What are some of the strengths and weaknesses to Freud’s theory of religion?

A strength is found in his theory capturing an authentic component to religion, which is that for many people religious belief plays a comforting role. Many believe in religion because they desire a religious worldview. They want a religion’s doctrines to be true for whatever reason. It also seems that evidential reasoning and argumentation for the truth of religious worldviews is not of primary importance for most religious people. This is an insight that no doubt sits comfortably with Freud’s wish fulfillment thesis. There is the risk, however, of overstating Freud’s thesis. It is not clear that this is the case for all religious people. Some religious believers claim reason to be at the heart of their religions. They believe in their faith because they deem it reasonable on evidential grounds to do so. These believers would not doubt contend against the idea that belief in God is simply a product of fear, repressed desires, or wishful thinking.

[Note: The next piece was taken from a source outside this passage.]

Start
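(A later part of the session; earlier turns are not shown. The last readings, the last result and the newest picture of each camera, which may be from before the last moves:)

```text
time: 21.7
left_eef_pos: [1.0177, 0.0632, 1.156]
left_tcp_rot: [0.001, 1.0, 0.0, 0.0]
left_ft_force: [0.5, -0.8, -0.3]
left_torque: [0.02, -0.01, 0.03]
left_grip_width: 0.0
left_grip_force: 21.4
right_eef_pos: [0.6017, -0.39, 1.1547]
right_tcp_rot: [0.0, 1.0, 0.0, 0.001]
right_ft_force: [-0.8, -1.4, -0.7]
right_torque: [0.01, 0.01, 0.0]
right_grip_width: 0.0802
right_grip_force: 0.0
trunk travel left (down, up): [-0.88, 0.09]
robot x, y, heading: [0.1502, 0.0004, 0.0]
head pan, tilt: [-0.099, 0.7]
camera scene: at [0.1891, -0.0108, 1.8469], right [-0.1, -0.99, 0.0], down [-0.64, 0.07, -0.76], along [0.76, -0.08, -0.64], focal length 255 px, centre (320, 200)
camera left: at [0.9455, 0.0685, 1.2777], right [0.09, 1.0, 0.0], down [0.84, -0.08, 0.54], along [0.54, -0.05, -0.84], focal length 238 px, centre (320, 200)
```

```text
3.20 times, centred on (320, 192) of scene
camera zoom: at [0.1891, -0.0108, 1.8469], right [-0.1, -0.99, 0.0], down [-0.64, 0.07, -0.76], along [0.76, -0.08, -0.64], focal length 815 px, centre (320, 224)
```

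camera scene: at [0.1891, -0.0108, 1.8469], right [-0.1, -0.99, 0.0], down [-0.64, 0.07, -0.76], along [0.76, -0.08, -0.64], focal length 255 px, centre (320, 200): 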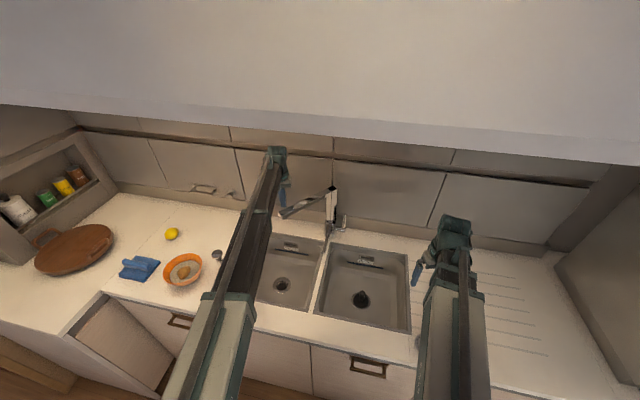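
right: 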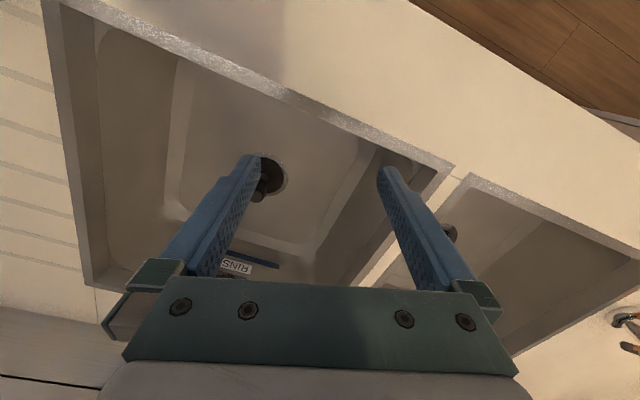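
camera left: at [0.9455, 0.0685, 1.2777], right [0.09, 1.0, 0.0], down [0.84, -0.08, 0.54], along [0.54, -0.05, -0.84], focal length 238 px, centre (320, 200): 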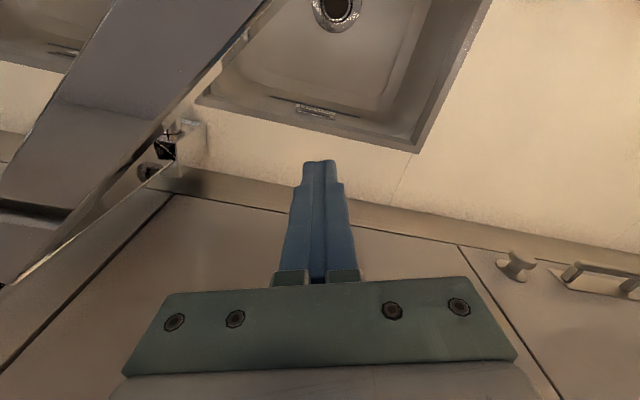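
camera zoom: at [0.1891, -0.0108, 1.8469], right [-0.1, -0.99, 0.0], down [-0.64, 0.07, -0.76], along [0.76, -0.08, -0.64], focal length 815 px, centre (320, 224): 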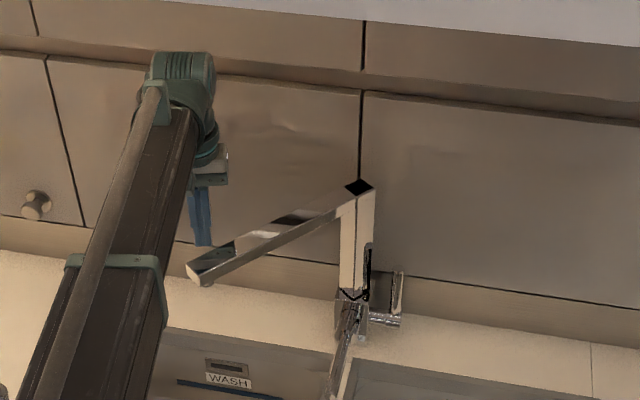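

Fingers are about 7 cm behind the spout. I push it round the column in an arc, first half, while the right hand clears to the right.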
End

A major weakness to Freud’s theory is that it appears to be influenced by his philosophical convictions. Freud assumes naturalism and his conclusions are always prejudiced against belief in the supernatural, religion, and God. It is clear that at the outset he intended to ground religion and religious experiences in the Earth-bound human realm. Where religious experience occurs they are always, according to Freud, expressions of purely human determinants of thought and action. As such, any religious experience is prejudged as illusory. Freud assumed that the religious believer never experiences God or the supernatural; rather, he or she just experiences a natural phenomenon or object masquerading as the supernatural. Such a conviction should be held tentatively. It is not possible that Freud could claim this to be absolutely the case.  He did not have access to the consciousness of all human beings and therefore to their experiences. Further, philosophical worldviews are a matter of continued debate and disagreement.

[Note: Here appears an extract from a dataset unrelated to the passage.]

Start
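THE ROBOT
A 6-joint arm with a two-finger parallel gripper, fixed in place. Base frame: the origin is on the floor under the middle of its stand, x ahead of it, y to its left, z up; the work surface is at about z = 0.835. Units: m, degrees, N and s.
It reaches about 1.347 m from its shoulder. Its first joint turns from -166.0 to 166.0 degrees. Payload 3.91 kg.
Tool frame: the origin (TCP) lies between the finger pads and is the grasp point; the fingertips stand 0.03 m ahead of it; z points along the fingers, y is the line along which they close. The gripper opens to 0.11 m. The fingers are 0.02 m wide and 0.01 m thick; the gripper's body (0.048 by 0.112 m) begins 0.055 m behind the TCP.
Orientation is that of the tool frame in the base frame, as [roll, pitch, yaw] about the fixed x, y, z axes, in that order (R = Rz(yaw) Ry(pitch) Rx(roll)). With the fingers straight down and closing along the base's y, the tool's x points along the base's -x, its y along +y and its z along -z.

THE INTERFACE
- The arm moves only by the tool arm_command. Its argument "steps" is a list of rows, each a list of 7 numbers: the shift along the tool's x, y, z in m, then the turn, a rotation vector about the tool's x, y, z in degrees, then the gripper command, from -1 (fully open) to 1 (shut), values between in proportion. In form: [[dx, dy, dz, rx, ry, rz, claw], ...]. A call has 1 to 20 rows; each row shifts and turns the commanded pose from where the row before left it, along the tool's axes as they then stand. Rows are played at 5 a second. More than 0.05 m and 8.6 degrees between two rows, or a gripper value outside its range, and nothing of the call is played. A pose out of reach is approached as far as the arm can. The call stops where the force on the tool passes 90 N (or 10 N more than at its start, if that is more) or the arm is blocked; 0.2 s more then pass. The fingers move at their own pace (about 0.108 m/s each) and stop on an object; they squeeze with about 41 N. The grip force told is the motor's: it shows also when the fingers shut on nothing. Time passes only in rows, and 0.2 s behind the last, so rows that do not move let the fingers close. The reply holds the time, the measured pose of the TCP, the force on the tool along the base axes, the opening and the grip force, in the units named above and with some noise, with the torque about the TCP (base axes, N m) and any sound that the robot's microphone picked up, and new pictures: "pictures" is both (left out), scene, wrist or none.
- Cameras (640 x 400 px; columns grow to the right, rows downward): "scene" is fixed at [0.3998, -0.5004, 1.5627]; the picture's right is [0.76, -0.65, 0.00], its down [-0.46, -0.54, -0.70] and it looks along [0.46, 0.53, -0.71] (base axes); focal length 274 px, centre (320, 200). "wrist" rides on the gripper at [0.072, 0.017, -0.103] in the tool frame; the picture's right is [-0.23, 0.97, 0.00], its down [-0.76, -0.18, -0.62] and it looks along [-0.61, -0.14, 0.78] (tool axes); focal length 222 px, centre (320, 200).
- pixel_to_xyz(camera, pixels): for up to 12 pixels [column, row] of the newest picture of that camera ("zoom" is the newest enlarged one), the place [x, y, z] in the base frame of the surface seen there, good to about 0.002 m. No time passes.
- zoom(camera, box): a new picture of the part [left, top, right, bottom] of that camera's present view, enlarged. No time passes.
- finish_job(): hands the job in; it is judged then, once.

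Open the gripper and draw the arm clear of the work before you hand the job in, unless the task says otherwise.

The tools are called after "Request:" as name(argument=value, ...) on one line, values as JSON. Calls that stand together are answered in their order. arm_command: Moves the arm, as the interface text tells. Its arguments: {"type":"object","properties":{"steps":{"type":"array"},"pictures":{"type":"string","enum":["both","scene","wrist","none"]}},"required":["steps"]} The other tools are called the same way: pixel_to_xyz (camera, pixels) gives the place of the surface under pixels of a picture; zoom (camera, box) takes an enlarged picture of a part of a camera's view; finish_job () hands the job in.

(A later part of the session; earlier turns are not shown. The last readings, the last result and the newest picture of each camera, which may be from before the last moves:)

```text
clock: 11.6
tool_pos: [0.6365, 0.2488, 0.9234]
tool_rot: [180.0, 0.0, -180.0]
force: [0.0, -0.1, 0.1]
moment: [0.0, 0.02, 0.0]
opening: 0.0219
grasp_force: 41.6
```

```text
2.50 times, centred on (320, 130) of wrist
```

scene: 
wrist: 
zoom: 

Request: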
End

Should a skeptic of religion use Freud’s argument to claim that all religious belief is false, then he runs the risk of committing the genetic fallacy. This is a fallacy in logic that undermines a specific belief based on how that belief originates in the one holding it. But the origin of a belief says nothing concerning the validity or the truth of a belief. Freud also assumes that any proof or evidence needs to be empirical, which he believed is impossible in the case for religious belief. Freud threfore appears to advocate a type of scientism, a controversial philosophical view with little contemporary philosophical and scientific support.

Freud’s thesis has limits, primarily given that it focuses predominantly on monotheistic religions. This is understandable given that Freud came from a Jewish family. His theory, however, is less clear on how it would apply to religions like Confucianism, Daoism, Chinese traditional religions, or Buddhism. Given that his thesis is an explanation for the sources of belief in monotheistic religion, Freud did not provide a general theory of religion, which is likely the biggest issue many scholars within religious studies will have with it.

6 comments

  1. […] Sigmund Freud (1856-1939) regarded God as a projection of the mind and thus a product of wishful thinking. Religion belongs to the realm of illusion and is a fabrication produced out of a desire to fulfill a wish. Freud suggested that religion is a product of human weakness and helplessness, and that religious experiences are expressions of human action and thought. He particularly directed his attacks against Christianity and Judaism. […]

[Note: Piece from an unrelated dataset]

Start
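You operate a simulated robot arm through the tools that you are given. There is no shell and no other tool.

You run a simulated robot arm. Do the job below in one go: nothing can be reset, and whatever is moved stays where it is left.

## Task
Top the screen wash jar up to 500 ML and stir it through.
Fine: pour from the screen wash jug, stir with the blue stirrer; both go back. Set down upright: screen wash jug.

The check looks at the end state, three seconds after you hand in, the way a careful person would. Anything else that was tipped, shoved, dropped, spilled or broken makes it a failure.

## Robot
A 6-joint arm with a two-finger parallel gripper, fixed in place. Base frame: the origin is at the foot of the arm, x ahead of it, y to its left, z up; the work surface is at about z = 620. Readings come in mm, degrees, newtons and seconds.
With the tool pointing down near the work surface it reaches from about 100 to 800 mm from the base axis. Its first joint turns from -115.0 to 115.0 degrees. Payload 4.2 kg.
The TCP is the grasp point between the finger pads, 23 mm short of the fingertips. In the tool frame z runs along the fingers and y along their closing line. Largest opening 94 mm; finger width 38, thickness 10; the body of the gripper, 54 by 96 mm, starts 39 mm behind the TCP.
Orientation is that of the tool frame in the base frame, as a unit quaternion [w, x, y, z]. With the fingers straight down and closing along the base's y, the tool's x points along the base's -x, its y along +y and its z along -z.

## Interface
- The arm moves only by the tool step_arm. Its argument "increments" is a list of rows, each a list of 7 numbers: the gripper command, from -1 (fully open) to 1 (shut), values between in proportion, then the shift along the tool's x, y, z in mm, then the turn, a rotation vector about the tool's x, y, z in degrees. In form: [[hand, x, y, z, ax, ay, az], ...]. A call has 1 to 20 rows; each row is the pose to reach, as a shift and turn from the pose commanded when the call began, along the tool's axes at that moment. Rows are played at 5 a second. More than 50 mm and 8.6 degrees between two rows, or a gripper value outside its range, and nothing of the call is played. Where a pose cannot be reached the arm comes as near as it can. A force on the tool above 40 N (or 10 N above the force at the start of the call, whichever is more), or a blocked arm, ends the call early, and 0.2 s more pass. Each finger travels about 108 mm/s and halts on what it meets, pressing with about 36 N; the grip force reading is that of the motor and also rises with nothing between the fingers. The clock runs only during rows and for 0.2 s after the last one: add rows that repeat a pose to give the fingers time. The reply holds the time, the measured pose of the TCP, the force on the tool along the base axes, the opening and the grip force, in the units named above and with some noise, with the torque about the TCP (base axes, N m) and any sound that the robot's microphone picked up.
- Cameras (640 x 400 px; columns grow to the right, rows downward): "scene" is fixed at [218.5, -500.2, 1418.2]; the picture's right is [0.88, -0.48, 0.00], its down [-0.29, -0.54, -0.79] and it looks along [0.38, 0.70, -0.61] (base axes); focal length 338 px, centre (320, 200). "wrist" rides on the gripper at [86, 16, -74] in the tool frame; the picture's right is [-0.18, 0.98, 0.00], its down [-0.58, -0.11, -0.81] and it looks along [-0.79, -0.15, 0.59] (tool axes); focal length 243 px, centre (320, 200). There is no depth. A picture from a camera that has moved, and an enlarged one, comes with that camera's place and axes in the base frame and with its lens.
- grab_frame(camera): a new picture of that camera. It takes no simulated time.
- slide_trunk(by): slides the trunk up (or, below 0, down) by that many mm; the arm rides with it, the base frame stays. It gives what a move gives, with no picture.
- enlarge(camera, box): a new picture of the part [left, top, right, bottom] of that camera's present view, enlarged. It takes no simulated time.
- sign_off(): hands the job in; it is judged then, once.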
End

  2. Is it true that – Freud believed that religious experiences were just repressed sexual urges. But, his method was unscientific as he did not use quantative data and only used a very small sample size of the population. His views can be easily applied to religous experiences like Teresa of Avila – the angel peircing her heart many times with an arrow on fire. But this is seen by many as reductionist.

    • It is something I wish to look into more because on the other hand he did have a career of engagement with clients and patients from whom he drew many of his theories and insights.